Nor does the RT kernel have to provide *only* deterministic services.
Hey, it could implement a block device backed filesystem - that solves
your robot's problem.
And who's going to write it? I think you overestimate the burden of
supporting the proposed approach in the RT patch in comparison to
maintaining a nanokernel with a useful set of APIs. Writing and
supporting a nanokernel connected with Linux is by no means trivial or
free, and the effort for implementation and maintenance goes up for
every added API or upcall to the non-RT system.

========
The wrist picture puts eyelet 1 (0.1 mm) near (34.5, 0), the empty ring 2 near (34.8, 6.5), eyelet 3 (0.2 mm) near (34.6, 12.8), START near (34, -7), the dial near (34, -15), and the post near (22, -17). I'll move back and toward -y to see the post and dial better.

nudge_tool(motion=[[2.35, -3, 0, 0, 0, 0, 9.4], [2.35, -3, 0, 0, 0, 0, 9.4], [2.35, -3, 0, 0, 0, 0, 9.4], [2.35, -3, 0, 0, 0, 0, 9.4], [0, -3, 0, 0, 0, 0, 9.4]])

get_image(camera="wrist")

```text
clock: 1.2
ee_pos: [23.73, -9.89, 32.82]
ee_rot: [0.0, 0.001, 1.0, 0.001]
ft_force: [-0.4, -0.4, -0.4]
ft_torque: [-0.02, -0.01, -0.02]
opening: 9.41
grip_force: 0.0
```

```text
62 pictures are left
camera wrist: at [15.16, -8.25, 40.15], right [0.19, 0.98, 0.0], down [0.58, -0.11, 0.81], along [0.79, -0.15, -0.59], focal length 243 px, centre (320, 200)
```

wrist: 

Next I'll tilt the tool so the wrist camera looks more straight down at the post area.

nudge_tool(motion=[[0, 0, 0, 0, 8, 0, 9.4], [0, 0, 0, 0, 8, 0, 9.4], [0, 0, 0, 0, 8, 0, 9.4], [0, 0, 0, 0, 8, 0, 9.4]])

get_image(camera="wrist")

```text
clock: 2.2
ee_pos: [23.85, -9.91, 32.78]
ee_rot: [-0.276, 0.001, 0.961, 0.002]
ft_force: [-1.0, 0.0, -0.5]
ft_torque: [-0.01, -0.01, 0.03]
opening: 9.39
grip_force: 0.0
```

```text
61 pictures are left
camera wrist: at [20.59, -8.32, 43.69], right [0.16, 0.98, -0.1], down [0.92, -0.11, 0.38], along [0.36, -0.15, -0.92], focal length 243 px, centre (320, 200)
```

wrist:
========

"Nobody has even yet *suggested* any *slightly* credible reasons
of why a single kernel might be better than a split-kernel for
hard-RT"
Of all the "reasons" I have been given, most either I (as a naive
idiot, if you will) have been able to shoot holes in, or others
have simply said they're wrong.
Yes, you "shoot holes" by bringing up examples such as fork/exec and
other things RT apps would almost never do while expecting to meet
deadlines. Then at the same time, when someone describes what an RT
application typically does do, you claim how simple and trivial it all
is, and without knowing any of the details tell them that it'd be easy
to split it into separate processes. Please explain how a split-kernel
method supports a continuous progression from soft-realtime to
hard-realtime, where each set of API calls has associated latency
effects that may or may not be tolerable for a given application.
That's the problem space, and I can guarantee applications exist all
along that progression, and many don't fall cleanly into one side or the
other.
I hate to say but I find this almost dishonest considering
assertions like "obviously superior" are being thrown around,
along with such fine explanations as "start writing realtime apps
and you'll find out".
I said neither, why don't you take it up with the authors of those
comments. Btw, Mach was extended to do RT in a project called RT-Mach.
Since you like that approach so much, maybe you should ask yourself
why it failed. You could also think about why the Jack people aren't
using something like RTAI with its nanokernel approach. It's certainly
not because the people working on those systems are ignorant.